So I was chatting up with fellow blogger and fellow member of the Fellowship – Maggie.
Yeah, we’ve known each other for a little bit. Anyway, I asked her to write something for me, and let me tell you – she is a badass. Don’t let those big bright blue eyes fool you – they have seen things and these things have only increased her level of awesomeness. You should check out her blog: Girl with a Planner.
Because of this post, I decided to now have a segment called: What Traveling Means to Me. I decided that it is a great platform for other writers to tell their own tales of how travel has shaped them. If you are interested, please email me your idea 🙂
So without further ado, my first guest post by Girl with a Planner. Enjoy
When I was about three, my dad packed up my little pink suitcase and told me we were going to Grandma’s house on a jet plane. I was terrified…and then I was thrilled.
Eventually, Dad moved to Florida, which is a bitch to get to when you’re seven. Annual flights to Grandma’s house became bi yearly three hour pilgrimages to Key West, with long layovers in foreign city airports, and adult escorts. After a decade of miserable travel arrangements, I had a routine that could get me through even the worst situations.
Most people get their first taste of independence when they get their first car, or move away to college. I got mine in handed to me in intercontinental terminals as a babe. Airports became the first place where I could fabricate my own identity. Surrounded by strangers, I could do anything–be anybody. The possibilities were scintillating.
Admittedly, I make a crappy travel companion. After a decade of perfecting my routine, I don’t suffer fools or newbies gladly. Wearing a belt? Please. Two checked bags? You’ve got to be kidding me. Grab a meal before we locate our gate? Are you trying to kill me?! I almost had a stroke when K sat down to eat a McMuffin as they started boarding our plane, once. He forgave me. Eventually. (I think.)
The result of all this neurotic self reliance? My confidence expanded beyond the windows of my airports, taking me to Canada, Mexico, China, Australia, and Africa.
Soon, I realized that I could deal with almost anything. I wish I was kidding. Languishing through a six hour layover in Kenya (where there was no working toilet and no clean drinking water)? You adapt. Flushing your own poo when there’s no indoor plumbing? You figure it out. Hopping on a train to the West Coast and back with no private bathroom? No problem. Fact: the bathroom at the Portland train station is very clean and amenable. (Actually, a lot of my horror stories revolve around bathrooms.)
The leap from airports and long car rides was surprisingly easy. Once you know you can handle your needs, where you travel becomes a lot less foreign. Navigating subway maps, exchanging currency, packing for three climates, interpreting a new language, bartering for souvenirs, it all sorts itself out.

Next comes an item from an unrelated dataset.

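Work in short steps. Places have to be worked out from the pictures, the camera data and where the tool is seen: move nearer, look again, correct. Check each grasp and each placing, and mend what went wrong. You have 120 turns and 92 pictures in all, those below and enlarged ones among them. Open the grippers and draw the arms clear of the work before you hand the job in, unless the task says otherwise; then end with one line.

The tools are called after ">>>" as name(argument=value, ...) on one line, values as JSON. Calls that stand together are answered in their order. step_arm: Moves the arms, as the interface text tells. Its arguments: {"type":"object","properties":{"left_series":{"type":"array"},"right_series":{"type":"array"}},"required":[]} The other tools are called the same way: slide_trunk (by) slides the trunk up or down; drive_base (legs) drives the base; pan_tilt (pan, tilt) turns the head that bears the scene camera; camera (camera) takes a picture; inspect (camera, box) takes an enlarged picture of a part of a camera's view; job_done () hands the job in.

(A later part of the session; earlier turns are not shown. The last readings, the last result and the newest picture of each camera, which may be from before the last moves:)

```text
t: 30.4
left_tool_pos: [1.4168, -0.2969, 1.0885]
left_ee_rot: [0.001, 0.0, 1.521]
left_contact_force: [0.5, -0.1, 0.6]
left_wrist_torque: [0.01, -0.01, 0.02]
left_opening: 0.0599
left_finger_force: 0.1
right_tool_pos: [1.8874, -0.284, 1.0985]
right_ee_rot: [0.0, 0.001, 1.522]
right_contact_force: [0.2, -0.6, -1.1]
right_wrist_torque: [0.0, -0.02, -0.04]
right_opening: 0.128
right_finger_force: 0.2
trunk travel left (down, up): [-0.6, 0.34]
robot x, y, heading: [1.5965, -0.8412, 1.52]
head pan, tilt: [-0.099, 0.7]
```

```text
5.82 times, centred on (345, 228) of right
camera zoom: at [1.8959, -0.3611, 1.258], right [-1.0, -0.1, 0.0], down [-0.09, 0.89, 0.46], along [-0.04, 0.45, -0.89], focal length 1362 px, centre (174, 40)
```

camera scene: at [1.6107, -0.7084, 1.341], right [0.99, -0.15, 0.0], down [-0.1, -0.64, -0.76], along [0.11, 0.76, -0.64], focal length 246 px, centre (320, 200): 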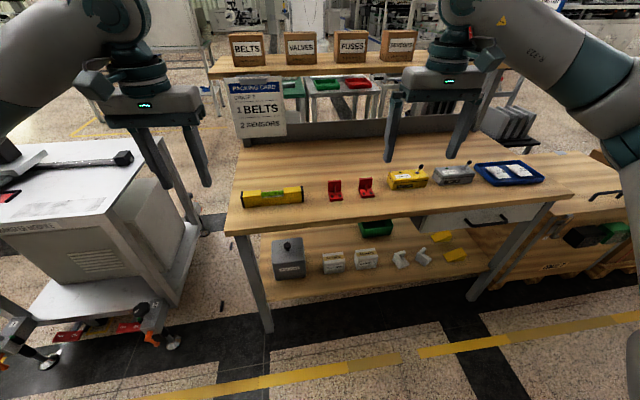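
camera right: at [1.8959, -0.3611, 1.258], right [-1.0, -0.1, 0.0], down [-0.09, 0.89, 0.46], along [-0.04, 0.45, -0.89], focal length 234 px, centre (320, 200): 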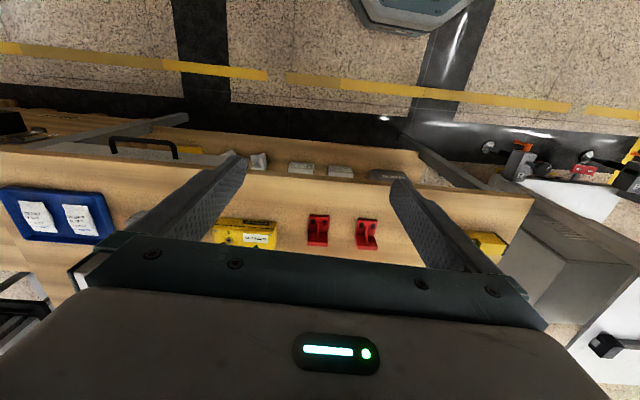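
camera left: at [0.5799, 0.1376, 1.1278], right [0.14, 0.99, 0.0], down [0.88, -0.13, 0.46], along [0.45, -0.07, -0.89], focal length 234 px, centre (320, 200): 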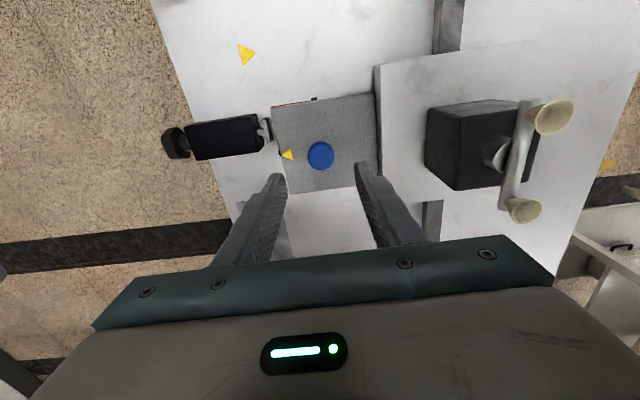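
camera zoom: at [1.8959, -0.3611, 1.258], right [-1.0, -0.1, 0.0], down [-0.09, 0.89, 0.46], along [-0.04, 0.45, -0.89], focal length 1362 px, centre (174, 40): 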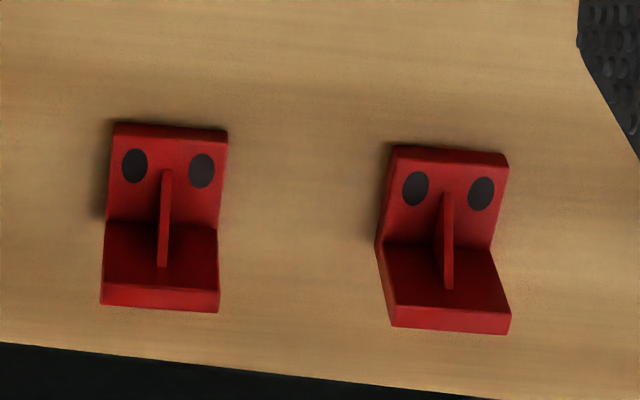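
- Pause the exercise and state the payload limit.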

And the best part is, traveling is like riding a bicycle: once you’ve mastered it, the muscle memory never leaves you. If you find yourself back in a major metropolitan city, you’ll instinctively remember how to walk the sidewalks without pissing off the locals. If you find yourself roaming another outdoor market, you’ll naturally assume the passive look of derision as you haggle down the price of that silver teapot. As you sift through your closet, you’ll remember how to throw an outfit together that keeps you comfy without looking like a full on American that takes less than zero space in your carry on.
Your life can change in an instant, but one thing never, ever changes: that part of you that has been to Hell and back and survived. Because once you’ve lost your suitcase, climbed three miles through a jungle, been interrogated by men with machine guns, wiped your butt with a palm leaf, missed your connecting flight and been stranded in a foreign country, you realize you can get through anything that life throws at you.
And I’m hungry for that. I’m hungry for those moments where I get to meet myself, again and again. She’s always waiting for me at the airport; enormous backpack, muddy boots, and a smile, ready to go.
People say that your twenties are about discovering yourself. Some people do that by staying put and surrounding themselves with material goods that help bring them closer to who they are. For me, I feel a little bit closer to the person I aim to be when I pull out my trusty backpack. If my life is in pieces, my backpack is the magnet that pulls me back together. Work may be crazy and I may be feeling a little left of center, but none of that matters when I’ve been plopped in an unfamiliar train depot trying to find my gate through a sea of commuters. Suddenly the girl with the muddy boots takes over, and I’m no longer Maggie from the midwest, I’m Maggie: the girl who can ask for directions in six languages, who can stare a Silverback gorilla down and live to tell the tale, who can go without showering for six straight days, and who will absolutely GET ON THIS TRAIN!
Because at the end of the day, the only bedtime story that you have to live with is your own. And the heroine in this story is pretty badass.
My advice to you?
Get out there. See the world. If the world seems to big, then start with your neighborhood. Take a walk and really look at where you live, observe the people who share your community. When that becomes too small, explore your town. Hit a new restaurant or a new kind of cuisine. You may hate it, but you’ll have earned a new experience, a new understanding about yourself.
Keep looking, adventures are all around you, waiting to be caught. And if you’re afraid? Lean in: fear is how you know you’re doing it right.